# START OF DOCUMENT
Homology and Relatedness

Harry Erwin (herwin@gmu.edu)
Wed, 28 Jun 1995 06:57:23 -0400

The following disappeared into the /dev/net/null.

In "Summary" (in Primates and their Relatives in Phylogenetic Perspective,
Ross D. E. MacPhee, ed., Plenum Press, New York, 1993), Ross MacPhee
quotes M. Cartmill: "biological theory warrants no deductive inferences
from the relationships of organisms to the distribution of various
attributes among those organisms; and therefore _distributions_of_
_attributes_cannot_be_used_to_falsify_hypotheses_of_relationship_"
(Cartmill, 1981, "Hypothesis testing and phylogenetic reconstruction,"
Zeitschr. Zool. Syst. Evolut.-forsch. 21:21-36). MacPhee continues by
noting that there are no evolutionary laws from which the distribution of
characters can be deduced.
# END OF DOCUMENT
# START OF SOURCE EXCERPT
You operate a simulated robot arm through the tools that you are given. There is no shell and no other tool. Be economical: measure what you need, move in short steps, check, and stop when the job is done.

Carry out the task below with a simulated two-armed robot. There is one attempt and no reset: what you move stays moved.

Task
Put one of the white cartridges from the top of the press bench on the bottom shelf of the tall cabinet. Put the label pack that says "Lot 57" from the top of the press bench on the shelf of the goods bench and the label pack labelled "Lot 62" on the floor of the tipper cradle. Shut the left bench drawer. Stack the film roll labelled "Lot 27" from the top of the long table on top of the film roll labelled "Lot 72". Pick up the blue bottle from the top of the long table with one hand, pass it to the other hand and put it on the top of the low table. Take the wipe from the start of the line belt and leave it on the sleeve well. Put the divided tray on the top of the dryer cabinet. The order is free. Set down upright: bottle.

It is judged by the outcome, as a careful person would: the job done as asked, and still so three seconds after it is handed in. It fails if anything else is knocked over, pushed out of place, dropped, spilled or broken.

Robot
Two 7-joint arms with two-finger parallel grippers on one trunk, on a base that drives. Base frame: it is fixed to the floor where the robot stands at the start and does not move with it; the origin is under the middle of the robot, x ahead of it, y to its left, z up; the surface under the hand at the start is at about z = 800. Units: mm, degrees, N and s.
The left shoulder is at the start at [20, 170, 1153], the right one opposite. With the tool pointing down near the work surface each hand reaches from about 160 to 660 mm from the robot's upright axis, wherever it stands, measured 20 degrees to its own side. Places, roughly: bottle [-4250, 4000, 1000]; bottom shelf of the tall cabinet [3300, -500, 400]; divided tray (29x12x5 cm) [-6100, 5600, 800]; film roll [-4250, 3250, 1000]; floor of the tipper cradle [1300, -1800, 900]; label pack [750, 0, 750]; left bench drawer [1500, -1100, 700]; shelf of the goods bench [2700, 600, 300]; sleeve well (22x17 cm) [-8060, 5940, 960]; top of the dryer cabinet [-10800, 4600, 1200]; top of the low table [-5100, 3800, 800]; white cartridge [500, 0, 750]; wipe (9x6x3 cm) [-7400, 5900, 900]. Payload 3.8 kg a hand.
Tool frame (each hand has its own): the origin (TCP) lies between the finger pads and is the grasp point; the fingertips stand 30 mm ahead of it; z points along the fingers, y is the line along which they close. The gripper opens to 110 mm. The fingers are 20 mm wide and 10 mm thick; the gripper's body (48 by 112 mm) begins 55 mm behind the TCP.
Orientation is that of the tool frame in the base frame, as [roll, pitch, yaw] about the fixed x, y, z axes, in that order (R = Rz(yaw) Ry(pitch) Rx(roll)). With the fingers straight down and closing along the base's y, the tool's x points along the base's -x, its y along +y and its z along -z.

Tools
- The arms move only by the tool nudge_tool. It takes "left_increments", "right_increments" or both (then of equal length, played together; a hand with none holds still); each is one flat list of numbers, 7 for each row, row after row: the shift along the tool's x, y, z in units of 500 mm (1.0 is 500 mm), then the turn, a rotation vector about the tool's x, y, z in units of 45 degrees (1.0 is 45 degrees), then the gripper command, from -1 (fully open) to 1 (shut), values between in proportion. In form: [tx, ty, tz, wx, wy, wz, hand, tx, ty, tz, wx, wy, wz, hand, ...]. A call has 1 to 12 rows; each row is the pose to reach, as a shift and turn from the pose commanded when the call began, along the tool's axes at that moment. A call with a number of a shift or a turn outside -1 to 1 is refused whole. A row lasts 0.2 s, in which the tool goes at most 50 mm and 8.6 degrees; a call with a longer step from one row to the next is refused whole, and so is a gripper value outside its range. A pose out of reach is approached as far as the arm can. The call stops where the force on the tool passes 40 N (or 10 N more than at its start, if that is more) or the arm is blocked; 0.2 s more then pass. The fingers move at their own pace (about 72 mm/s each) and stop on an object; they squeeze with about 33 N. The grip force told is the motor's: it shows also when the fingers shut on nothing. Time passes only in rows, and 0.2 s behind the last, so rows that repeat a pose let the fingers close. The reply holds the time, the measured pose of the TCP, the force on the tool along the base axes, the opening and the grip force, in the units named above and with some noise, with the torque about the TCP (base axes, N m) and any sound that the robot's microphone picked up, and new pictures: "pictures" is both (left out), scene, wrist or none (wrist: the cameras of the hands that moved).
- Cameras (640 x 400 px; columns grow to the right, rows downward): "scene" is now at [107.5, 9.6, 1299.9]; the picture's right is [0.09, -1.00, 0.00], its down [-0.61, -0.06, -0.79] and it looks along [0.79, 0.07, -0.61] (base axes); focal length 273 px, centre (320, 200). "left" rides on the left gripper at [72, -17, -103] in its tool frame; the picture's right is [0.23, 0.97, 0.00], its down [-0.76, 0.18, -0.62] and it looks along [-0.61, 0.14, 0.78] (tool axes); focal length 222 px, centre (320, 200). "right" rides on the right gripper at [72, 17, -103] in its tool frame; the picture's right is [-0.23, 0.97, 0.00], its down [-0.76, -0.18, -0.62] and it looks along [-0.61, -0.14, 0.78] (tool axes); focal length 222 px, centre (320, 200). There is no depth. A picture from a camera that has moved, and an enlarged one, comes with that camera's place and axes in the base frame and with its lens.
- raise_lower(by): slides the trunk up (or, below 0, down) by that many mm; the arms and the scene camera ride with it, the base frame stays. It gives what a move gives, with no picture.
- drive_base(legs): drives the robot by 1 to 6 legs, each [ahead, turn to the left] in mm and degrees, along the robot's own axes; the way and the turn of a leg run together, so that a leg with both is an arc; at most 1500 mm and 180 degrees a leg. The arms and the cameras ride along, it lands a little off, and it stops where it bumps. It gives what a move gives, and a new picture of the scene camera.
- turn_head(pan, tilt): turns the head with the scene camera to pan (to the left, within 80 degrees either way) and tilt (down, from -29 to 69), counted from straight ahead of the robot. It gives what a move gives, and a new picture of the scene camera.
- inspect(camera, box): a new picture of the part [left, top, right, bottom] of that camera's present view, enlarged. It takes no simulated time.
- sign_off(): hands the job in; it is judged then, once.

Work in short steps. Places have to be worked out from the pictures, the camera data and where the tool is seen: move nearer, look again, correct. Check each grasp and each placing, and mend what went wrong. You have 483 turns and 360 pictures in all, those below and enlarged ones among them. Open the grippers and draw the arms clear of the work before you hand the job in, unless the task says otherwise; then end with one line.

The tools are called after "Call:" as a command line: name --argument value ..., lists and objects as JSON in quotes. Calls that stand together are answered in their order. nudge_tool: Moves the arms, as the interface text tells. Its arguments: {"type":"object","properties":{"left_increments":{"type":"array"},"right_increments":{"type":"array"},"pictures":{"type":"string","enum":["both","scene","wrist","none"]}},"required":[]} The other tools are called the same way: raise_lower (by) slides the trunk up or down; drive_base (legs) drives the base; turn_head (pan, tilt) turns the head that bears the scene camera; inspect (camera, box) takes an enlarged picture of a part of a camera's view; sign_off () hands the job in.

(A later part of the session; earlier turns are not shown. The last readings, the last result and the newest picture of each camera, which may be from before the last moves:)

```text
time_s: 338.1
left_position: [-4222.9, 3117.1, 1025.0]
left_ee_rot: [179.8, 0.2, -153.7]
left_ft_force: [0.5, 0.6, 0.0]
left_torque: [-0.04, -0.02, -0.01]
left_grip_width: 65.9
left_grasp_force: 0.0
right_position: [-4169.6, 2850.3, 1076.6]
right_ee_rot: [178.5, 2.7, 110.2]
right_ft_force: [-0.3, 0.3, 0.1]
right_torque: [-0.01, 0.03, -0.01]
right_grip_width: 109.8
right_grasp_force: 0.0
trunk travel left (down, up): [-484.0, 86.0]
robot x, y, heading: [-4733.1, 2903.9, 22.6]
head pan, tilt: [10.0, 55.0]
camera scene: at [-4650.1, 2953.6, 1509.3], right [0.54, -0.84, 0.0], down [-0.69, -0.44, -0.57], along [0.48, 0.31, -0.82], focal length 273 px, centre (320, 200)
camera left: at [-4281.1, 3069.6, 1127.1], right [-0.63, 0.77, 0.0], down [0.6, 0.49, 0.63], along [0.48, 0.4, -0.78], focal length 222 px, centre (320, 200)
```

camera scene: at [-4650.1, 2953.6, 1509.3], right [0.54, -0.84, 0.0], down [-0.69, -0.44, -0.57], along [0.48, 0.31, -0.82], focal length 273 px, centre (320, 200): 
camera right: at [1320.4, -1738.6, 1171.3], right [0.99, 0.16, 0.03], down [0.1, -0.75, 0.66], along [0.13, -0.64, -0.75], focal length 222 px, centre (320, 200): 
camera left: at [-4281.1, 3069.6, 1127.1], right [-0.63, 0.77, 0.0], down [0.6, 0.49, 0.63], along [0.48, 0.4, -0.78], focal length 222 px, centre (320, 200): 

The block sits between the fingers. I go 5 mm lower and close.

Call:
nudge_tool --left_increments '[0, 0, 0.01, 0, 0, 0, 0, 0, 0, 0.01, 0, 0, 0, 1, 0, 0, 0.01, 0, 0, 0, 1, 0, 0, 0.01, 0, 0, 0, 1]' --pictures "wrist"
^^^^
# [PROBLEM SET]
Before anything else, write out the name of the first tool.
# END OF SOURCE EXCERPT
# [PROBLEM SET]
a) Repeat the span of the document whose first words are "Zeitschr. Zool. Syst." and whose last words are "can be deduced.".
b) Your answer continues the document from its final sentence.

# [EXERCISE ANSWERS]
a)
Zeitschr. Zool. Syst. Evolut.-forsch. 21:21-36). MacPhee continues by
noting that there are no evolutionary laws from which the distribution of
characters can be deduced.

b)
I'm afraid I must differ. The phenomenon of 'premature convergence,'
discovered independently by a number of genetic algorithm researchers
around 1987-1992 provides an evolutionary law that can be used to predict
the distribution of characters. Premature convergence is a phenomenon seen
when a new, selectively advantageous characteristic emerges in a
population. As it converges exponentially to fixation, it will carry along
with it those characteristics that happen to be accidentally associated
with it at the time and place of emergence. This implies that unless a
population has been well-adapted to its environment for a long time
(>>relaxation time for the genome), the population will possess
_selectively neutral_ monomorphic characters that distinguish it from
other populations. These characters will have been inherited from the
ancestral population, will be shared (homologous) with other
closely-related populations, and can be used to falsify hypotheses of
relationship. The key point is that these characteristics have to have
been selectively neutral since before the evolutionary event that brought
them accidently to fixation.

Cheers,

-- 
Harry Erwin
Internet: herwin@gmu.edu
Home Page: http://osf1.gmu.edu/~herwin (try again if necessary)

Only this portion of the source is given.